-- START Excerpt to read --
Thursday, October 26, 2006

Writer Beware

I want to alert writers to a scam. It’s particularly insidious and so prevalent as to be almost universal. It’s called the slush pile and unpublished writers should avoid it at all costs. The common belief is that submitting manuscripts and query letters to agents and publishers will expose new work to those portions of the industry, but I’m probably not alone in telling you that most professionals regard unsolicited materials as something marginally above junk mail.

The received wisdom is that these portions of the industry are absolutely inundated by the sheer volume of unsolicited work, which means that they will actually thank you for not contributing to their burden. Logically, they don’t even want to have to sort through the quantity of material they already have on hand.
-- END Excerpt to read --
-- START Rows --
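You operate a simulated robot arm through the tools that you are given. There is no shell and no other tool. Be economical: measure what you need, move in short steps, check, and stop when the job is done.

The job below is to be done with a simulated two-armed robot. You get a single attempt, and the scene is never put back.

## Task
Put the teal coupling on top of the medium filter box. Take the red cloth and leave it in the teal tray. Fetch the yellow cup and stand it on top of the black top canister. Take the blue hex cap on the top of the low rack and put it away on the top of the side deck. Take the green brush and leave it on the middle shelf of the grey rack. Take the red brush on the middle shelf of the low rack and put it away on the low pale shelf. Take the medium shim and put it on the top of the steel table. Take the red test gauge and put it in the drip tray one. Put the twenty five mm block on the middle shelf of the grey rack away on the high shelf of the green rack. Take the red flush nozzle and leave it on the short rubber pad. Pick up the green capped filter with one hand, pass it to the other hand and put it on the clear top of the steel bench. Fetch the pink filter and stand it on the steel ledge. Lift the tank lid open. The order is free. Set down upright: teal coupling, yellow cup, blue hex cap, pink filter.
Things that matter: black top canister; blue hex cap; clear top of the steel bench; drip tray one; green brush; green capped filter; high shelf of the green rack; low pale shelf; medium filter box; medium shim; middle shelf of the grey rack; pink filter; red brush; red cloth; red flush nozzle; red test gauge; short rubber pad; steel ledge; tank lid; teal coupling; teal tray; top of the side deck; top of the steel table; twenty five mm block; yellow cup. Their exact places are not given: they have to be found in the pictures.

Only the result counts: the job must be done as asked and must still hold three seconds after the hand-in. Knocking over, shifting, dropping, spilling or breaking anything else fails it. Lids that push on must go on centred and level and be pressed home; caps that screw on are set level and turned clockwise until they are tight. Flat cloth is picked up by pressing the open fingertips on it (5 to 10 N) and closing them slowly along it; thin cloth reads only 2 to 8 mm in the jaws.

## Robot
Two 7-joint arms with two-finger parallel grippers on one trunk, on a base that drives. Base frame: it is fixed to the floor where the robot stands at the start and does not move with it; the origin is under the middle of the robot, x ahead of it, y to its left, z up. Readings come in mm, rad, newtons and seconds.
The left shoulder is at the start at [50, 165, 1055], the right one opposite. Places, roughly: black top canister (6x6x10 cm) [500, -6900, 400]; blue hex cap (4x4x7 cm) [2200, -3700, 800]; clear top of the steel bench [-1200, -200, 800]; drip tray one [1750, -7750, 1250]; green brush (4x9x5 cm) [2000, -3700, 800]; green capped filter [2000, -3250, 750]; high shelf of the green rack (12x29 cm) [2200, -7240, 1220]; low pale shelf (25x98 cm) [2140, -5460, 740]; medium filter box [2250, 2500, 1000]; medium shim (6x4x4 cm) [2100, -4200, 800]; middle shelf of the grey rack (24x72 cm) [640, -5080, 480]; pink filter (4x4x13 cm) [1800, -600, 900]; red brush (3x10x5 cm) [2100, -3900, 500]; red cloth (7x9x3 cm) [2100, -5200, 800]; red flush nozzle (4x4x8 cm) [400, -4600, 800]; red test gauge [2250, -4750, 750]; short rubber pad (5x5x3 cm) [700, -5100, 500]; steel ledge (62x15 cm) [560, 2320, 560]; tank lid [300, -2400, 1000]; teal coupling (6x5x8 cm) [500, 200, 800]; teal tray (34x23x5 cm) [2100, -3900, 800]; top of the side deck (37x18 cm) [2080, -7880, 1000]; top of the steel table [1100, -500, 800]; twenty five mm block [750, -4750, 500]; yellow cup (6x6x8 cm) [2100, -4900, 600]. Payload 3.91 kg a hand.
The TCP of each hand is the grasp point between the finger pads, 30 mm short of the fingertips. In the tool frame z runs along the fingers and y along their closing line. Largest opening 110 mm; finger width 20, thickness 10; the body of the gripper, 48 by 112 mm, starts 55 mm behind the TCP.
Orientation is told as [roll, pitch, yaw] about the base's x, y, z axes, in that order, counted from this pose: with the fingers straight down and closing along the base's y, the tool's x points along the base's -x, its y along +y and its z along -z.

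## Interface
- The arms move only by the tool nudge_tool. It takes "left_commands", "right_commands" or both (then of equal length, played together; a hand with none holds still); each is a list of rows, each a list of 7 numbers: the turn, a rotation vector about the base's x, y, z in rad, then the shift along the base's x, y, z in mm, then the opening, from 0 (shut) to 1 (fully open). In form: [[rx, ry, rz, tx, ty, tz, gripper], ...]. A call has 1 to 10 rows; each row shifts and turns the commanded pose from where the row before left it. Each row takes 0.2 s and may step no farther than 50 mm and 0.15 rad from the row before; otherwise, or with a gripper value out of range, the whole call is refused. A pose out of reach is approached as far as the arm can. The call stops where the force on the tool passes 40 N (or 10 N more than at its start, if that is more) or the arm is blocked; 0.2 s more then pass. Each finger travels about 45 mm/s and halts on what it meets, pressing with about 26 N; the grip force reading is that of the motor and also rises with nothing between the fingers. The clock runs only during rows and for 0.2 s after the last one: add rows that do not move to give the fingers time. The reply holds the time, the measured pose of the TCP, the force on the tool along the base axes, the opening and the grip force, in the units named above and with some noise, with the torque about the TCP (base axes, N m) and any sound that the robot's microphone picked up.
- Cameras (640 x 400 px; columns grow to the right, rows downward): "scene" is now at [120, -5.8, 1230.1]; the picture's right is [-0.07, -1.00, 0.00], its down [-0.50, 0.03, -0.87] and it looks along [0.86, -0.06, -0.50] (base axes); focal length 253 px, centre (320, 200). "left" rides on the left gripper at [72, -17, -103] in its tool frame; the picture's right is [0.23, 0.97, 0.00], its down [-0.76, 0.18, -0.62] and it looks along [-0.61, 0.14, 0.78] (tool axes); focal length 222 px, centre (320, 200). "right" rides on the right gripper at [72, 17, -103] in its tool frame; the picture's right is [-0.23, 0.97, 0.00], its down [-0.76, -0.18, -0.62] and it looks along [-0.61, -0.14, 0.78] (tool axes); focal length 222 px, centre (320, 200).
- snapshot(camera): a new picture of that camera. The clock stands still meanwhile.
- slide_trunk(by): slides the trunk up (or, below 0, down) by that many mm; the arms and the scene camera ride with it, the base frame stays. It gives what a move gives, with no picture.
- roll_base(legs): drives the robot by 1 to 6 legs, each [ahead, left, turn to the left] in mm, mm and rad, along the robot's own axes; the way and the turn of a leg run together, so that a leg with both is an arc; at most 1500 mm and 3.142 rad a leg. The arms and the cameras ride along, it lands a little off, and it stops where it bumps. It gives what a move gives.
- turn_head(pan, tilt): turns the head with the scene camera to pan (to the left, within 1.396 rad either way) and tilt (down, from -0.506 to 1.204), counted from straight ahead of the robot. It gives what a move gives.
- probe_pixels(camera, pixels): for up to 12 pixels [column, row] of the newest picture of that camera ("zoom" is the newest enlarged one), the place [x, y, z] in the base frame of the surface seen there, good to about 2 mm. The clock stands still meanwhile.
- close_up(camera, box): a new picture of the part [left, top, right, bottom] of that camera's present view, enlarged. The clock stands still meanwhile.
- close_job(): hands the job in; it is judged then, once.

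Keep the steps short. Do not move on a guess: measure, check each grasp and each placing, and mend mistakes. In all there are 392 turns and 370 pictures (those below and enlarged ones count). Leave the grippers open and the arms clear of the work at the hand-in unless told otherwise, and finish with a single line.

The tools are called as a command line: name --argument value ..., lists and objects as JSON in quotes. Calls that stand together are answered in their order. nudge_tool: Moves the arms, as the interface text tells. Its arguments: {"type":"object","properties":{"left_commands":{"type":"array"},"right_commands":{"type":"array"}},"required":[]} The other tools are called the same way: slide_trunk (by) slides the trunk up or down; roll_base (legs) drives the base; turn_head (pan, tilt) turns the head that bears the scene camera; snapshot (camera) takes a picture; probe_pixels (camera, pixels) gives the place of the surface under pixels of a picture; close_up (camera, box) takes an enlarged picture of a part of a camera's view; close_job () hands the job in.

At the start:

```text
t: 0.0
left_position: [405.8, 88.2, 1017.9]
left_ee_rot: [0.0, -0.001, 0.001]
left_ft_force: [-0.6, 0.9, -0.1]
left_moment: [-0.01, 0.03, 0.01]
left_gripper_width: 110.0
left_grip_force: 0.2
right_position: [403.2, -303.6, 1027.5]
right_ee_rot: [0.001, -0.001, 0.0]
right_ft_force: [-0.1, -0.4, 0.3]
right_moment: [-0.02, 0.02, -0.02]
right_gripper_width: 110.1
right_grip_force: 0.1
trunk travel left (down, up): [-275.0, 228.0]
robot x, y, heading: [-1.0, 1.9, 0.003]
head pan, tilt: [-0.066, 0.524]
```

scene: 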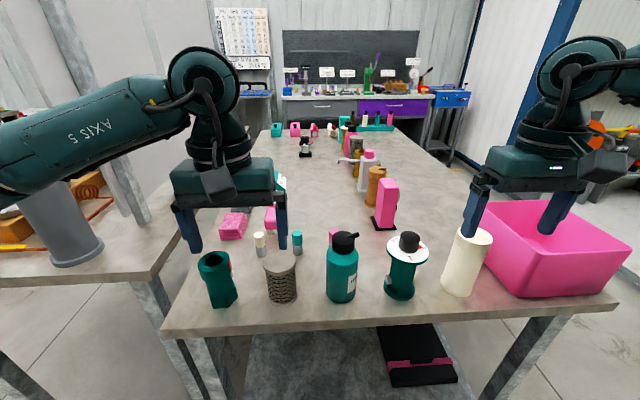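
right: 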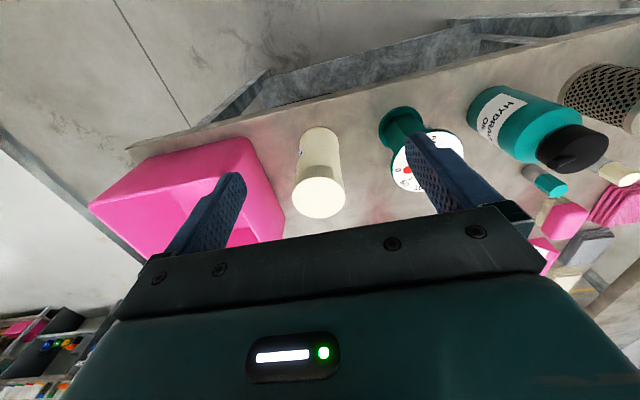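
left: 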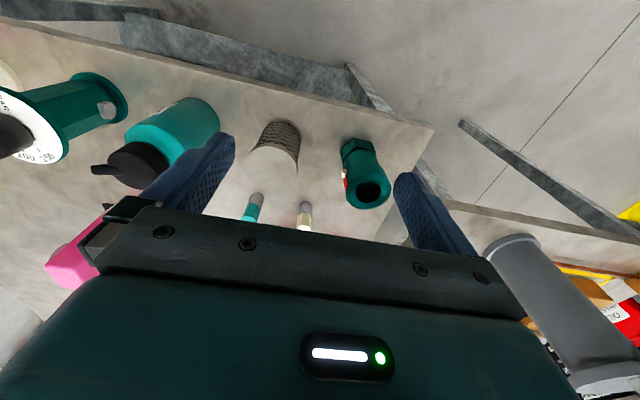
-- END Rows --
-- START Rows --
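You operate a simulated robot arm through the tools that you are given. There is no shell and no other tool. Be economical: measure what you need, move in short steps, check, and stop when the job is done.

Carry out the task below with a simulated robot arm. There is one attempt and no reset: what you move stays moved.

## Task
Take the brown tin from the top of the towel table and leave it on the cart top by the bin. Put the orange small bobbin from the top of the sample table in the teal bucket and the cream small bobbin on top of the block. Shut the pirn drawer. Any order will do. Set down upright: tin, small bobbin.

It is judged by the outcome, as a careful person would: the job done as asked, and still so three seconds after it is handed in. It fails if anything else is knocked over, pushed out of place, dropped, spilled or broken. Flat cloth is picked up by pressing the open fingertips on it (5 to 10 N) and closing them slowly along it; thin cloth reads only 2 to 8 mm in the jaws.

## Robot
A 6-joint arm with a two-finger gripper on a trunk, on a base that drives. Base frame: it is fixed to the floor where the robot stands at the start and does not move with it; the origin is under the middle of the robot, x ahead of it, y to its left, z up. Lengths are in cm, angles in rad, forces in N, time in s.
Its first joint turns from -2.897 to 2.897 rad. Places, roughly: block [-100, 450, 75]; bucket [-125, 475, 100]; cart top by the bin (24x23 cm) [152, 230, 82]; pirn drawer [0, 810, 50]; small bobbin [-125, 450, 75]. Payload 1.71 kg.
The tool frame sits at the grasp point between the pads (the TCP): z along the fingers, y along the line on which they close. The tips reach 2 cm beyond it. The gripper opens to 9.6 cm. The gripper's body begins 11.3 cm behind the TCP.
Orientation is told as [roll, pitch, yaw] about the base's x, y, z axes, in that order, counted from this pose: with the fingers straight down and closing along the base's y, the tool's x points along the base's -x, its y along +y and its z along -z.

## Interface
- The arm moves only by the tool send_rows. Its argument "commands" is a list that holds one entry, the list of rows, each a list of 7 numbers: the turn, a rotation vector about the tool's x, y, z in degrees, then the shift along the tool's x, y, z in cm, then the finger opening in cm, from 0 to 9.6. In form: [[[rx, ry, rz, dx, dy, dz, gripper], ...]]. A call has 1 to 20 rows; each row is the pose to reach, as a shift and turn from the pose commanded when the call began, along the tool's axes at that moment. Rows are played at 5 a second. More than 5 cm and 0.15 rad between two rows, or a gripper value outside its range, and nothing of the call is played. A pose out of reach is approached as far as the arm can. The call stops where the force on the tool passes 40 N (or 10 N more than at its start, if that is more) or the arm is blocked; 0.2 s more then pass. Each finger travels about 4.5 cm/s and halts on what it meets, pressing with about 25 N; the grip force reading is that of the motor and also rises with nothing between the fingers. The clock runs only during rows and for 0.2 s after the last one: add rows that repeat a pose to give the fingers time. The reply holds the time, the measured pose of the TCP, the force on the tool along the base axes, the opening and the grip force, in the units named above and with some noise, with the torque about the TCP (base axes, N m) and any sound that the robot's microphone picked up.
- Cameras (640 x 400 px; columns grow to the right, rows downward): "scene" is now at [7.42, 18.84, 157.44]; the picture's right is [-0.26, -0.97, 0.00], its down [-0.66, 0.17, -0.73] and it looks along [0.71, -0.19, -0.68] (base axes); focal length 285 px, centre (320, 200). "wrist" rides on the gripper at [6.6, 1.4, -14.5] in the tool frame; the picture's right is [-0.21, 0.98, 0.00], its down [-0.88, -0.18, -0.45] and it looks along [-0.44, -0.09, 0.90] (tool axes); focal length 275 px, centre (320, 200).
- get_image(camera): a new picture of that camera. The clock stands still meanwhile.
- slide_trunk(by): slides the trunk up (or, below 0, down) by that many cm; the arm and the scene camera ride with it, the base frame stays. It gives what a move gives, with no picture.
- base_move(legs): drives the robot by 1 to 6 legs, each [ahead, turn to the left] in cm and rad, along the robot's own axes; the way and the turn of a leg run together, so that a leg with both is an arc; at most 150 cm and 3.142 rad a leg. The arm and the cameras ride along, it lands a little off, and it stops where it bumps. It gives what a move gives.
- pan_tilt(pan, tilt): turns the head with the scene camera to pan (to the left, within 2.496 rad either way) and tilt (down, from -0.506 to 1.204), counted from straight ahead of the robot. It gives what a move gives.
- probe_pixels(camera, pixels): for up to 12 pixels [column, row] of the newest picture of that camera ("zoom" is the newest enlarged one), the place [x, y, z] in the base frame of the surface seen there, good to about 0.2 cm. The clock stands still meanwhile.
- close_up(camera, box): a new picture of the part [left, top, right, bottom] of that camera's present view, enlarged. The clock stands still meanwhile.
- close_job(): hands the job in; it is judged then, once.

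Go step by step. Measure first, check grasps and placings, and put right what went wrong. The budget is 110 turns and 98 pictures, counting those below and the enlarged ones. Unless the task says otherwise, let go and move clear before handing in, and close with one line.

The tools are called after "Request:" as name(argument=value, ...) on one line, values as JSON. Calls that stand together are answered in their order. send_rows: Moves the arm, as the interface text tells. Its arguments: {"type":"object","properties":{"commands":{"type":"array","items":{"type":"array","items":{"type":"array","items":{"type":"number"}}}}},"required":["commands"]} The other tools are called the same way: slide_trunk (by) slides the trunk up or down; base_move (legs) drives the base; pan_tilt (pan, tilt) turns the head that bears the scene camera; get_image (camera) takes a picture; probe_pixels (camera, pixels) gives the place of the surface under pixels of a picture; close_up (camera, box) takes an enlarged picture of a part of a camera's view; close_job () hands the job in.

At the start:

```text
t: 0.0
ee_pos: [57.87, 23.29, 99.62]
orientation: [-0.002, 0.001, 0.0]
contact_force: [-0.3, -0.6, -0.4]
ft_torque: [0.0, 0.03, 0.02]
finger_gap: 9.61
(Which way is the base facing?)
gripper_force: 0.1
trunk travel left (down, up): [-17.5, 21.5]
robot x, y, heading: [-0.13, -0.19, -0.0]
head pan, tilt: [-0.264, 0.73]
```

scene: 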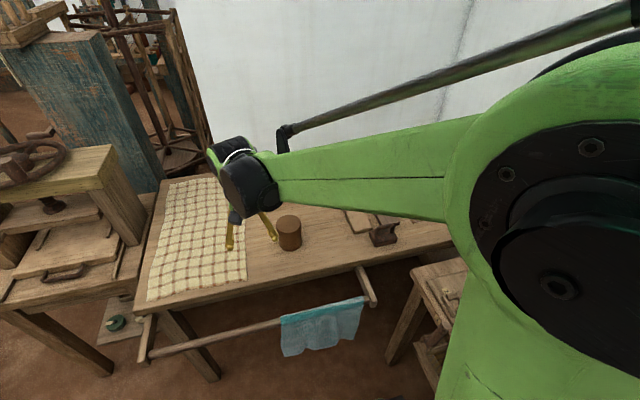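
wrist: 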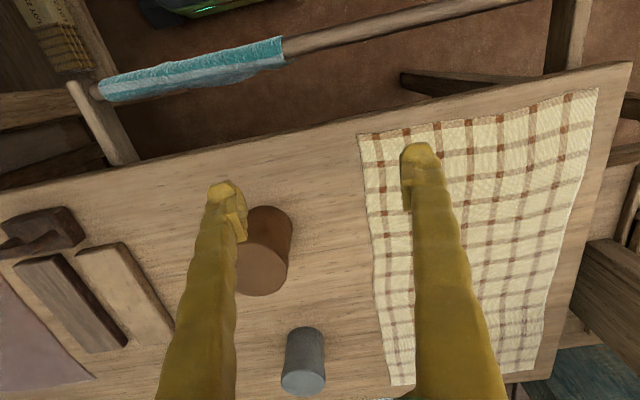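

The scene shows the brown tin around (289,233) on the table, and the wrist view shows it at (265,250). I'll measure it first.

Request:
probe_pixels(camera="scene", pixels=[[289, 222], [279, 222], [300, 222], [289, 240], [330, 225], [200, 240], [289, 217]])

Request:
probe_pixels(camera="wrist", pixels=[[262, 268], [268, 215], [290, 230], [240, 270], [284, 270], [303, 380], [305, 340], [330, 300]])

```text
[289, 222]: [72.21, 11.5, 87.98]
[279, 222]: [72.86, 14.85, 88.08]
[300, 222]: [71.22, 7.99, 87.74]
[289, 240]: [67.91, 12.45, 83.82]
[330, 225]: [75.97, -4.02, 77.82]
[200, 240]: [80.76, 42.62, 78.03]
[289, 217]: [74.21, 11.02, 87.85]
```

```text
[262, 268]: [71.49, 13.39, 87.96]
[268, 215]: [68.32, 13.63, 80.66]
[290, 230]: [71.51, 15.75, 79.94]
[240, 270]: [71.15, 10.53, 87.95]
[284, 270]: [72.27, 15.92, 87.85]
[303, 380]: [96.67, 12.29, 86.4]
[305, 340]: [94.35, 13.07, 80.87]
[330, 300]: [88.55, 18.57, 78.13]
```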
-- END Rows --
■ **What you need to do**
[1] Your answer is an exact copy of the excerpt to read.
[2] Only the lines from the one with "- pan_tilt(pan, tilt): turns" up to the one with "Go step by step." should be repeated, both included, exactly as they appear.

■ **Results in order**
[1]
Thursday, October 26, 2006

Writer Beware

I want to alert writers to a scam. It’s particularly insidious and so prevalent as to be almost universal. It’s called the slush pile and unpublished writers should avoid it at all costs. The common belief is that submitting manuscripts and query letters to agents and publishers will expose new work to those portions of the industry, but I’m probably not alone in telling you that most professionals regard unsolicited materials as something marginally above junk mail.

The received wisdom is that these portions of the industry are absolutely inundated by the sheer volume of unsolicited work, which means that they will actually thank you for not contributing to their burden. Logically, they don’t even want to have to sort through the quantity of material they already have on hand.

[2]
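- pan_tilt(pan, tilt): turns the head with the scene camera to pan (to the left, within 2.496 rad either way) and tilt (down, from -0.506 to 1.204), counted from straight ahead of the robot. It gives what a move gives.
- probe_pixels(camera, pixels): for up to 12 pixels [column, row] of the newest picture of that camera ("zoom" is the newest enlarged one), the place [x, y, z] in the base frame of the surface seen there, good to about 0.2 cm. The clock stands still meanwhile.
- close_up(camera, box): a new picture of the part [left, top, right, bottom] of that camera's present view, enlarged. The clock stands still meanwhile.
- close_job(): hands the job in; it is judged then, once.

Go step by step. Measure first, check grasps and placings, and put right what went wrong. The budget is 110 turns and 98 pictures, counting those below and the enlarged ones. Unless the task says otherwise, let go and move clear before handing in, and close with one line.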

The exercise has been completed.